-- EXCERPTED TEXT --

Now back to the afterword, which considers the reception of the bicameral mind theory and research since. In this Jaynes touches upon the point about emotions, which I was apparently not the only reader to pick up on. He also concedes this:

The third general hypothesis is that consciousness was learned only after the breakdown of the bicameral mind. I believe this is true, that the anguish of not knowing what to do in the chaos resulting from the loss of the gods provided the social conditions that could result in the invention of a new mentality to replace the old one.

But actually there are two possibilities here. A weak form of the theory would state that, yes, consciousness is based on language, but instead of being so recent, it began back at the beginning of language, perhaps even before civilisation, say, about 12,000BC, at about the time of the beginning of the bicameral mentality of hearing voices. Both systems of mind then could have gone on together until the bicameral mind became unwieldy and was sloughed off, leaving consciousness on its own as the medium of human decisions. This is an extremely weak position because it could then explain almost anything and is almost undisprovable.

-- RAW DATA --
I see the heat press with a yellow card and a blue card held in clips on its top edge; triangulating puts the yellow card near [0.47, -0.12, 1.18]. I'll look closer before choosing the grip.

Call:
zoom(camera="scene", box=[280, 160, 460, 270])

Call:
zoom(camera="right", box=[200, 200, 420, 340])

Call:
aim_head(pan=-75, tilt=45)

-- TASK INSTRUCTIONS --
Write what comes next in the excerpted text.

-- TASK ANSWER --
Although he presents this as the weaker theory, I consider it the stronger because I find it more plausible. I do not see why bicameral hallucinations could not coexist with some, initially subordinate, sense of self. As for disprovability, even if humanity developed time travel, we would struggle to conclusively determine exactly how the mental worlds of people in 3000BC differed from our own. Maybe if we developed telepathy, but even then I doubt it. (Parenthetically, I think telepathy would be a dubious research tool, because any mind-reading would require the mind-reader to engage in translation. Thoughts are slippery and ambiguous things. Surely two telepaths could read the same mind very differently; I wish more fiction explored this possibility.)

Jaynes convinced me that ancient peoples very likely heard the voices of the dead and of gods, and that such hallucinations preceded consciousness. He did not convince me that such hallucinations could not coexist with consciousness, albeit with a sense of self perhaps very different to our own. I very much enjoyed thinking this through and was thrilled by the vertiginous sense of how much consciousness could have changed in thousands of years, and how it might continue changing in the future. 'The Origin of Consciousness in the Breakdown of the Bicameral Mind' was an excellent lockdown read. I highly recommend it as an escape into the distant past and the recesses of the human brain. ( )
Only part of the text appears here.